▶ _EXERCISE OBJECTIVE_
Only the lines from the one containing "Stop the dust" down to the one containing "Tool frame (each", inclusive, are to be quoted exactly.

▶ _GIVEN INFORMATION_
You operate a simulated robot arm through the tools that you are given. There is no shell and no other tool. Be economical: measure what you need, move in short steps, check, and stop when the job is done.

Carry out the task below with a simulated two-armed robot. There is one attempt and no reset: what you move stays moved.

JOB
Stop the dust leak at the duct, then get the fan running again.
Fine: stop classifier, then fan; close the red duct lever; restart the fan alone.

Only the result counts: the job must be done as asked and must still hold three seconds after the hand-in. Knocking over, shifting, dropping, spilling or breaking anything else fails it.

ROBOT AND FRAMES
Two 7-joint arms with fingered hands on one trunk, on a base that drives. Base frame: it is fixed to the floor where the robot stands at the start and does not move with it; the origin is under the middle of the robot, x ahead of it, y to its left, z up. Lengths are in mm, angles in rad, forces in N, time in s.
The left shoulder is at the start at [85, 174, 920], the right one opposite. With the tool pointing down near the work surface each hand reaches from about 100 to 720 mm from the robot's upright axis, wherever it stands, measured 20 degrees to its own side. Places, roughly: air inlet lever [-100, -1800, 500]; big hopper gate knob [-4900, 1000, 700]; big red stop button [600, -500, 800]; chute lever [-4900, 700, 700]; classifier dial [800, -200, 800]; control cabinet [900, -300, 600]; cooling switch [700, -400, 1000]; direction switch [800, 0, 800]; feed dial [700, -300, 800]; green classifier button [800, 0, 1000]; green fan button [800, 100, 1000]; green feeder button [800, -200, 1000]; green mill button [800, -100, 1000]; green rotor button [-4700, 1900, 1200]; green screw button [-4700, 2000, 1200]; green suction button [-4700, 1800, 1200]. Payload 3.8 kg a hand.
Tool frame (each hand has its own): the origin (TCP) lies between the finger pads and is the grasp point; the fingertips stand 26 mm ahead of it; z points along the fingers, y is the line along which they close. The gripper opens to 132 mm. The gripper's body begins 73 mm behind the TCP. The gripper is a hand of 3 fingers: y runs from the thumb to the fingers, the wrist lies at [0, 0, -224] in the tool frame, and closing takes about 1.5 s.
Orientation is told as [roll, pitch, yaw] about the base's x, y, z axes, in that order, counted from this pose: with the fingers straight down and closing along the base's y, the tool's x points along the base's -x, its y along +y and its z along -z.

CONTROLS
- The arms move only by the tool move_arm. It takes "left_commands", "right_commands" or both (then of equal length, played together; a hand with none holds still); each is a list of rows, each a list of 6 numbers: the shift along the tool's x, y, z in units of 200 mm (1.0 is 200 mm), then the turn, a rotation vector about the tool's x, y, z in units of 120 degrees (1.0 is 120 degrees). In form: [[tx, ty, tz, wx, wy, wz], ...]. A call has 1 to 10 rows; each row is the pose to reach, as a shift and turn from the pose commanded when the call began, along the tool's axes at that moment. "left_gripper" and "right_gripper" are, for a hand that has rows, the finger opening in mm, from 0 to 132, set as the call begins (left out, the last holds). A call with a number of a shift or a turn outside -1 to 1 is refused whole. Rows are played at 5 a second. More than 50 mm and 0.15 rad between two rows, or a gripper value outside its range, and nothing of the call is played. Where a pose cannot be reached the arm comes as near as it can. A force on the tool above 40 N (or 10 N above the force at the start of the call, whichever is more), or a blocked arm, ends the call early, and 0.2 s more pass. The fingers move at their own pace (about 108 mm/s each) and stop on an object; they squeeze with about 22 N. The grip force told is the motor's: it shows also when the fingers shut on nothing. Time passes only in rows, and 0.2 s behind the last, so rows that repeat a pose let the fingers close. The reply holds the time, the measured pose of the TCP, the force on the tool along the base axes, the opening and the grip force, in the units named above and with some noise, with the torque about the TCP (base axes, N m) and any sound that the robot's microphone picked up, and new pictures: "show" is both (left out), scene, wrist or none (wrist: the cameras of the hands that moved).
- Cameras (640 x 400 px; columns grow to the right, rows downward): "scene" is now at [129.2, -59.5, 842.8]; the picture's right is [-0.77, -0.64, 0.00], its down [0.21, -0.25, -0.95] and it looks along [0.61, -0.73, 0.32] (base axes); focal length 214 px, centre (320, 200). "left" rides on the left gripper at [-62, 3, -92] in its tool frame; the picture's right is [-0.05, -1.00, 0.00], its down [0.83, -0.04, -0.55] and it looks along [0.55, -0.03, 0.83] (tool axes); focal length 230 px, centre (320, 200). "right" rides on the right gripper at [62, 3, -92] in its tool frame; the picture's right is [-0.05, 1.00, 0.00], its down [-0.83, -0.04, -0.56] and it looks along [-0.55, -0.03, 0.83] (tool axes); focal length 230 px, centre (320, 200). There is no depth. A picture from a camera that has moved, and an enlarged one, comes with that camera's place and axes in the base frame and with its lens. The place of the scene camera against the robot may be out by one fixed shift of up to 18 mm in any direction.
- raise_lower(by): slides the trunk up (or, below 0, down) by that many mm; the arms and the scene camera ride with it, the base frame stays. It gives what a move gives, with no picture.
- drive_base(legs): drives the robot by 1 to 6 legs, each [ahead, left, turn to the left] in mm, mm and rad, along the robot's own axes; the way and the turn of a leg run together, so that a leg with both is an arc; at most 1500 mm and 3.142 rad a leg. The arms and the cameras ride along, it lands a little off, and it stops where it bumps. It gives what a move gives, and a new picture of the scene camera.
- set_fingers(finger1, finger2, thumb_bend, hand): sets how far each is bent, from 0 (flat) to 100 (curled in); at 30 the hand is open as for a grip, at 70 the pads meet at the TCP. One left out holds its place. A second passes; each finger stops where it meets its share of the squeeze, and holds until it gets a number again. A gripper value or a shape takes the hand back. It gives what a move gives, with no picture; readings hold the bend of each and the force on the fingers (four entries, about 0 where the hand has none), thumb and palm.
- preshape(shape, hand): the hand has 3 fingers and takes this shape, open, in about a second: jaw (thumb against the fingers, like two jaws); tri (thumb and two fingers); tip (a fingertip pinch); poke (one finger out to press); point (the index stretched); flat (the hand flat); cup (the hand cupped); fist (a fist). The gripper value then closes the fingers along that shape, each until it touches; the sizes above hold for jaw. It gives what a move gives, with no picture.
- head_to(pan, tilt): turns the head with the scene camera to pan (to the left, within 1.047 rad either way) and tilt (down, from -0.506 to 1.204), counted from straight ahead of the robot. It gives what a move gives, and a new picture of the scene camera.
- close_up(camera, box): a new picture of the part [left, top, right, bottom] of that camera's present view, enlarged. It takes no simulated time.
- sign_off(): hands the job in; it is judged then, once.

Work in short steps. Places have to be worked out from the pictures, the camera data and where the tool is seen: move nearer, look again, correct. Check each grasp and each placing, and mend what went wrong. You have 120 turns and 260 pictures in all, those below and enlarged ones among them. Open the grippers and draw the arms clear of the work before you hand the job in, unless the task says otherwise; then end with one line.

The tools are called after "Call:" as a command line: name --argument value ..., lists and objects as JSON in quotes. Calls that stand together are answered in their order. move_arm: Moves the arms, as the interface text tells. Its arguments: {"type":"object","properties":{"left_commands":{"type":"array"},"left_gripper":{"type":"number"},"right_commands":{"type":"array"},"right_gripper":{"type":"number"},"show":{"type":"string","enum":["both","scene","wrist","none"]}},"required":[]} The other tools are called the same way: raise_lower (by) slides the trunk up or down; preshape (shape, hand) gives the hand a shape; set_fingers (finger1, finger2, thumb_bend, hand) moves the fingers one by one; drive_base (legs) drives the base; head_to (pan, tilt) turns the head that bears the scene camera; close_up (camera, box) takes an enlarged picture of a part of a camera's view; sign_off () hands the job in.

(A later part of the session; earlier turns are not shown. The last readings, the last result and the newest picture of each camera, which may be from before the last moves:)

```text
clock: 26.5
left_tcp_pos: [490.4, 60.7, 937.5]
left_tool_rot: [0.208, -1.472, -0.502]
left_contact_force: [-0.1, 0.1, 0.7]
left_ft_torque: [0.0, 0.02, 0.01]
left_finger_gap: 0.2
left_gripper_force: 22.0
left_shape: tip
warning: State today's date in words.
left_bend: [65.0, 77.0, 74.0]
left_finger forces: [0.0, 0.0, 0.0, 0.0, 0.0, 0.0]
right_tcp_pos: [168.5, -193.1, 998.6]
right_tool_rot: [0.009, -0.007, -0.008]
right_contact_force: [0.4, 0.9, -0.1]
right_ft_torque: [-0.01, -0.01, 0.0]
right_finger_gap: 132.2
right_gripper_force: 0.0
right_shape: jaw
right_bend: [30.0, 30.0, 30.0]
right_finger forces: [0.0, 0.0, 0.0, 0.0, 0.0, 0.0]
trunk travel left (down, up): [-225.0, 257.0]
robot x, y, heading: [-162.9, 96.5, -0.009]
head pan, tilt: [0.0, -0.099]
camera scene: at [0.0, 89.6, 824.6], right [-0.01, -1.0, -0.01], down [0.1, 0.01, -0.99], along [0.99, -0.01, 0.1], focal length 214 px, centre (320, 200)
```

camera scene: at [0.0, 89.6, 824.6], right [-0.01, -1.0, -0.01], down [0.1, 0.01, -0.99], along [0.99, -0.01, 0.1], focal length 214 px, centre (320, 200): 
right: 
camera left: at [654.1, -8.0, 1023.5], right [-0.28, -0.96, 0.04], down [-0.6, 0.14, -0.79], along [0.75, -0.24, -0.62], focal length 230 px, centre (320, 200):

▶ _FINAL ANSWER_
Stop the dust leak at the duct, then get the fan running again.
Fine: stop classifier, then fan; close the red duct lever; restart the fan alone.

Only the result counts: the job must be done as asked and must still hold three seconds after the hand-in. Knocking over, shifting, dropping, spilling or breaking anything else fails it.

ROBOT AND FRAMES
Two 7-joint arms with fingered hands on one trunk, on a base that drives. Base frame: it is fixed to the floor where the robot stands at the start and does not move with it; the origin is under the middle of the robot, x ahead of it, y to its left, z up. Lengths are in mm, angles in rad, forces in N, time in s.
The left shoulder is at the start at [85, 174, 920], the right one opposite. With the tool pointing down near the work surface each hand reaches from about 100 to 720 mm from the robot's upright axis, wherever it stands, measured 20 degrees to its own side. Places, roughly: air inlet lever [-100, -1800, 500]; big hopper gate knob [-4900, 1000, 700]; big red stop button [600, -500, 800]; chute lever [-4900, 700, 700]; classifier dial [800, -200, 800]; control cabinet [900, -300, 600]; cooling switch [700, -400, 1000]; direction switch [800, 0, 800]; feed dial [700, -300, 800]; green classifier button [800, 0, 1000]; green fan button [800, 100, 1000]; green feeder button [800, -200, 1000]; green mill button [800, -100, 1000]; green rotor button [-4700, 1900, 1200]; green screw button [-4700, 2000, 1200]; green suction button [-4700, 1800, 1200]. Payload 3.8 kg a hand.
Tool frame (each hand has its own): the origin (TCP) lies between the finger pads and is the grasp point; the fingertips stand 26 mm ahead of it; z points along the fingers, y is the line along which they close. The gripper opens to 132 mm. The gripper's body begins 73 mm behind the TCP. The gripper is a hand of 3 fingers: y runs from the thumb to the fingers, the wrist lies at [0, 0, -224] in the tool frame, and closing takes about 1.5 s.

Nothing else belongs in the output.